## BEGIN GIVEN DATA

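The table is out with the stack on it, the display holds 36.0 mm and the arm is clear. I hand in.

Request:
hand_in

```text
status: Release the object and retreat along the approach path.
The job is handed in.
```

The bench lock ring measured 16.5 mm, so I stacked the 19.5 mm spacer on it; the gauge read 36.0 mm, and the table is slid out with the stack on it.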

## END GIVEN DATA
## BEGIN TEXT

Andrew Berger [00:12:13]:
And until you prove that, then we can go, you know, hire folks if we even need to. That's more apropos obviously in today's market than when it was even five, six years ago. I would also say kind of a derivative off of that is Taylor Casino, one of my leaders. He made me think about like newer teams and organizations as he started a bunch of new teams at Square. Over his decade long career at Square, which was each sub team had to grow faster than the bigger organization. So if organization is growing at 200, you know, or 2x per year, this group needs to go 3x per year. This smaller group needs to go 4x per year. Right.
Andrew Berger [00:12:45]:
Or some variant of that. And we would sit down together and he'd be like, okay, I want you to treat me like I'm your angel investor. I'm going to give you dollars. I'm going to expect a return back. And Eric and the other senior sales leaders and business leaders are your investors. And so like we're going to have to, on a quarterly cadence, start to prove what we're doing, ask for buy in, enroll them and include them into some of the thought process and decision making. So those two aspects are like really helpful in my career. I'd say two other pieces was how to hire folks.
Andrew Berger [00:13:15]:
Blessing and a curse. At Square, you put an SDR job online, you get 500 applicants in like two weeks. 2014, 15. Like we were private, then we went public. Like Square was hot, super hot. Incredible pedigrees of people from every Ivy League school under the sun, international schools, MBAs and whatnot. On paper everybody looks really talented. But then how do you actually tap into like the human psychology and human aspect and through trial and error.
Andrew Berger [00:13:39]:
Everything's testing. We would test different interview practices and whether we give them a case study. Zoe and I would, we, we gave some folks like 50 leads and say ranked them top to bottom who you'd go after and why. Or you get 50 leads to go prospect into. You can only have time to go after 10. Why did you choose these 10? And walk us through how like we wanted to know how people think, not just like what have they accomplished that has led to like some folks we've worked with are, you know, basically VPs, directors, investors now starting their own business. It was, it was hired some amazing people. At this time I only worked with like one organization.
Andrew Berger [00:14:12]:
I worked with a company of 40 people. Then I got an escort, was 400 people. I left it was 4,000. I think it's now close to probably 12, 13,000, something like that. And the ripple effect of people you have to work with and how you have to get along with others and build relationships. I had to go create new job levels in the architecture. Like I've never talked to an HR team about new job levels. Right.
Andrew Berger [00:14:34]:
I had to go create new sales comp plans with sales finance. I never created a comp plan before. This is, you know, 10 years ago. And so all those learnings were net new for me. And being able to, I would say the key learning there how to work with a business partner and understand what drives them, what motivates them, what's on their okr. So that when you come and ask someone to do something for you, you understand where they're coming from and how you can both kind of work together. So I would say like those three big topics were absolutely like lifelong learning for me in my career.

## END TEXT

# AIM:
I need the text continued from the place where it stops.

# TASK ANSWER:
Todd Busler [00:15:05]:
There's so much to unpack there. One thing you didn't say that I'd love to hear you talk about a little bit is kind of look building in this example SDR inside sales org from single digits when we started to hundreds. Right. Talk to me about how you drove accountability, drove the right behaviors in an organization, performance management and kind of what you learned over your journey there because that's applicable to anyone listening at any stage. And I think like you got insane number of at bats in a quick amount of time and I'm sure you've learned a lot from it.
Andrew Berger [00:15:40]:
Yeah, it was trial by fire and I was not good at it when I started. And I remember distinctly the first quarter of like having a real team like six to eight people doing inbound, you know, six to seven people doing outbound. This is a, this is a big group as like a first time leader comes from athlete background, sports background. You know, you and I both played sports growing up and I just wanted to be the best at what I did. And so I would work hard to do whatever I got to do because that's just who I am that's came through my family and whatnot. And a result of that was, I can't remember, I think it was the end of 2014 or something like that that we did some like sales awards and Beth back in the day gave me a energizer bunny because I didn't even know I made the most amount of calls over like a quarter or two quarters. It was like some like goof trick, right. And what that thinking to me was like I knew what my goal was.
Andrew Berger [00:16:28]:
I just wanted to be the best. So I'll do whatever it takes. I honestly didn't even count my calls or demos or emails. I just did what I believed internally was supposed to be the most. Now when you manage people that's very different. I treated that first team like I treat myself. Here's a quarterly target, here's what we're going to go do. You guys know what we're going to do.
Andrew Berger [00:16:49]:
I brought you into the mission. This is where we stand in the company. This is we're doing for the business like this. We're all connected together. Go. And when I say go. Yes, we did one on ones and stuff like that team needs. But I wasn't obsessing over monthly metrics, weekly metrics, daily KPIs.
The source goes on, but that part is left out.